───── EXCERPT

To be fair, the panellists are in fact among the Muslims in Malaysia you can most count on for excursions into intercultural engagements, but the little that was mentioned about that this afternoon did not do much to shrug the suspicion that Muslims in multicultural Malaysia ultimately put themselves first and foremost.

The discussion on justice too left much to be desired. Dr. Farouk did the most to highlight its importance, stressing it by and by, but this was somehow missed as the panel soon enough veered into defensive statements about hudud.

Dr. Mazslee said, owing to historical changes, that it could very well be the case that the hudud laws would be needed one day (which raises the question – are the hudud laws permanent or changeable?). Dr. Dzul said that the hudud laws should be accepted should a majority decision on it be attained through peaceful democratic channels (to which one can simply ask - is something right simply by virtue of it being agreed by the majority? How are we to understand the ‘tyranny of the majority’ in this case?)

──────────

Locate "Dr. Mazslee said, owing" and "in this case?)" in the excerpt, and write out these words with everything between them.

───── RECORDED DATA

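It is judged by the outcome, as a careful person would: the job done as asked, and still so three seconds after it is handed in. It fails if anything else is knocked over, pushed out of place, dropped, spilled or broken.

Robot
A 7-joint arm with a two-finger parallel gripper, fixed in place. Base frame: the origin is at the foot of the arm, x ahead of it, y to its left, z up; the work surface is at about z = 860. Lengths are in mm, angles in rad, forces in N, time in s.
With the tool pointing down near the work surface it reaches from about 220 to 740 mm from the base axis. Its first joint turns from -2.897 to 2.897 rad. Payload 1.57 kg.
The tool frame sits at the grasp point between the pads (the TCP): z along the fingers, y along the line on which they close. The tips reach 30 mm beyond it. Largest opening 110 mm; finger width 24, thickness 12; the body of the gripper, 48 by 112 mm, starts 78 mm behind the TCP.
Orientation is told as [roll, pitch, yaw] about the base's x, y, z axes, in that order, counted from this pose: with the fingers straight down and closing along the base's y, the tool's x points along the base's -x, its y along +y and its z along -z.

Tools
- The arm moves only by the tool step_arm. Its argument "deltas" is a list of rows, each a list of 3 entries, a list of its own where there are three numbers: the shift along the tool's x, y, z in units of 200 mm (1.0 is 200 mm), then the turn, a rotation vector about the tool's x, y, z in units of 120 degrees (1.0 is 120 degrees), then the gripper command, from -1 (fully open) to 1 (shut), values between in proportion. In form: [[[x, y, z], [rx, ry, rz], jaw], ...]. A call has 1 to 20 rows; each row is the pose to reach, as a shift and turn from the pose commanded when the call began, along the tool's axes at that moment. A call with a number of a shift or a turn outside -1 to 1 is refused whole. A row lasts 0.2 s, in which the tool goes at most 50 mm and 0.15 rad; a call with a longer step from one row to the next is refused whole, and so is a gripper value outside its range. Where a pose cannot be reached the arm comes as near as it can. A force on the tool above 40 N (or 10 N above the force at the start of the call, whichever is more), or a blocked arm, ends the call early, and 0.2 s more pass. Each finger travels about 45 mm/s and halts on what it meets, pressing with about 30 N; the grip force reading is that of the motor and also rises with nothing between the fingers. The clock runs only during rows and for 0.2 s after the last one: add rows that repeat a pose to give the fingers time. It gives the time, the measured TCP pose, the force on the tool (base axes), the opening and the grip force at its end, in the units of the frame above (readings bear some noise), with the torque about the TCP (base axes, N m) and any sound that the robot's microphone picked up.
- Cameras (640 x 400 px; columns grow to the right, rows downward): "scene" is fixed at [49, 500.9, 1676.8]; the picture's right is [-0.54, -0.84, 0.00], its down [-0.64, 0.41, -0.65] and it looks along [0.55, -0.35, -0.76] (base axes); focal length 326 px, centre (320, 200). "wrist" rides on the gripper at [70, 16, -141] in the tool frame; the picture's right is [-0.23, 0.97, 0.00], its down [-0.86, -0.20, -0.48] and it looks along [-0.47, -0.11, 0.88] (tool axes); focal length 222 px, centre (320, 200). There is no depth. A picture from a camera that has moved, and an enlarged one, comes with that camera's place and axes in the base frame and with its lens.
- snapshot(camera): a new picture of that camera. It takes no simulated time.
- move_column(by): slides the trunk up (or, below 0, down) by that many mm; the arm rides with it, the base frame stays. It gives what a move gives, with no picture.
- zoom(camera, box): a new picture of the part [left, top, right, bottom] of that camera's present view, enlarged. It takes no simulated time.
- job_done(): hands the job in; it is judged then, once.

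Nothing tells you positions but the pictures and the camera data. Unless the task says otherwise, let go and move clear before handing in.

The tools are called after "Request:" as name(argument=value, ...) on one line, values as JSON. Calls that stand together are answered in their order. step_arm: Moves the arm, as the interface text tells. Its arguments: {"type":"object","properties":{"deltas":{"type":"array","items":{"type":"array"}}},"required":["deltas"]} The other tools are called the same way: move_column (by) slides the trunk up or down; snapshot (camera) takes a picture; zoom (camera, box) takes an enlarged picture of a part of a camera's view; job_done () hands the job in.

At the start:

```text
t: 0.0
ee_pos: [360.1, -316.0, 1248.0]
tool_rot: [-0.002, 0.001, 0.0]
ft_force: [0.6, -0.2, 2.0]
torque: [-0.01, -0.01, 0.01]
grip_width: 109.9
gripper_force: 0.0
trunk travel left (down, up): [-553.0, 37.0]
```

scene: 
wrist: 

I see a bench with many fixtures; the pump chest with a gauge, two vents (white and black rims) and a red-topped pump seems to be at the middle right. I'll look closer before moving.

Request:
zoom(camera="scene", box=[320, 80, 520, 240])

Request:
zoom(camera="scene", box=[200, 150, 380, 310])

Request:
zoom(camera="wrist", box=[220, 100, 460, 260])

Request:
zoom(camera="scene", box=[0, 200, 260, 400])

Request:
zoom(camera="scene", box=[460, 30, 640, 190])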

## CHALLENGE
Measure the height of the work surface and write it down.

──────────

## EXERCISE ANSWER
Dr. Mazslee said, owing to historical changes, that it could very well be the case that the hudud laws would be needed one day (which raises the question – are the hudud laws permanent or changeable?). Dr. Dzul said that the hudud laws should be accepted should a majority decision on it be attained through peaceful democratic channels (to which one can simply ask - is something right simply by virtue of it being agreed by the majority? How are we to understand the ‘tyranny of the majority’ in this case?)